The anniversary was marked by a re-enactment which that took place over two evenings (the 19th and 20th June). This evening arrangement did not fit my itinerary so I elected to be present on the anniversary day itself.
Initially, I had some trouble getting on to the battlefield because official ceremonies were taking place. However, this was not a complete disaster because at the site off the battlefield, the Scots Greys re-enactors were doing a film shoot which I would not have seen had the battlefield been open.
I found my way (circuitously) to the Lion Mound, which is the main memorial to the battle and encountered many re-enactors in the cafes and bars and in the tented market that was there to tempt the public into buying books, mugs, games, models and re-enactment equipment including muskets, leather riding boots and even reproduction saddles.
The battlefield opened to the public at 3pm and I walked along the ridge that the Duke of Wellington’s forces had defended arriving at the chateau of Hougoumont which saw some very heavy fighting throughout the battle, until the French eventually withdrew. It was interesting to see the terrain and to note how close the two armies would have been to each other. Napoleon’s headquarters, the coaching inn called La Belle Alliance, was clearly visible as I passed along the British position.
Hougoumont is not as large as I thought it would be but I was still impressed by it and gained a good appreciation of the difficulty the French would have had trying to assault it through awkward tree lines and up steep slopes. In my mind’s eye, I could imagine the heroic efforts of soldiers on both sides as they struggled for supremacy at this key site.

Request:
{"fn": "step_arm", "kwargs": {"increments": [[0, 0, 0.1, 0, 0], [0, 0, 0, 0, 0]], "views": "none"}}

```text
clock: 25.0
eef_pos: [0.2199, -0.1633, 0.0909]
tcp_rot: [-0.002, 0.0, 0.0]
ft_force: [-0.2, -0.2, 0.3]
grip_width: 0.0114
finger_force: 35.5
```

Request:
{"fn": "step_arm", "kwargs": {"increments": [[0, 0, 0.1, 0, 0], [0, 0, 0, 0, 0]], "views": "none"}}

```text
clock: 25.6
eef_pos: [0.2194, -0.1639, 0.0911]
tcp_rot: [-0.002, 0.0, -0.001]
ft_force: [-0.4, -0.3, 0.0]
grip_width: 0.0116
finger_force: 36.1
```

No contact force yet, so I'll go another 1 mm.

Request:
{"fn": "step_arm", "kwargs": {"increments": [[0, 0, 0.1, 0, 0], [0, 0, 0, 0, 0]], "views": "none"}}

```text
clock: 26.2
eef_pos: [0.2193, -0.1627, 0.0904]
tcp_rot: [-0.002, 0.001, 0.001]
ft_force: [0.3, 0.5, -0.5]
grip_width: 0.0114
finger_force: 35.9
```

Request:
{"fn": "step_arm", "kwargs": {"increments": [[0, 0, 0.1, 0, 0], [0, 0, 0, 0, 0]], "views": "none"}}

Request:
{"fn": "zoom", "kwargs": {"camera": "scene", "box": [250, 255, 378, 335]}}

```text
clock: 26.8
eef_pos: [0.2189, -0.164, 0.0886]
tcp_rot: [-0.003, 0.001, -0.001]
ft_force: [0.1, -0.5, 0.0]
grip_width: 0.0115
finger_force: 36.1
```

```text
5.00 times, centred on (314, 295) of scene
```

The photographs are of various re-enactors I encountered whilst at Waterloo on the 18th June and also, obvious from the building and cobbled streets, of some additional re-enactors that happened to march past as I was sightseeing in Brussels next day. I was amazed by the historical accuracy of the costumes they wore and equipment they carried.
Guest post by T.A.G.
I have only included a few of the photographs so I recommend you look at the full photo gallery here. Just click on any photo to enlarge it and scroll through the gallery.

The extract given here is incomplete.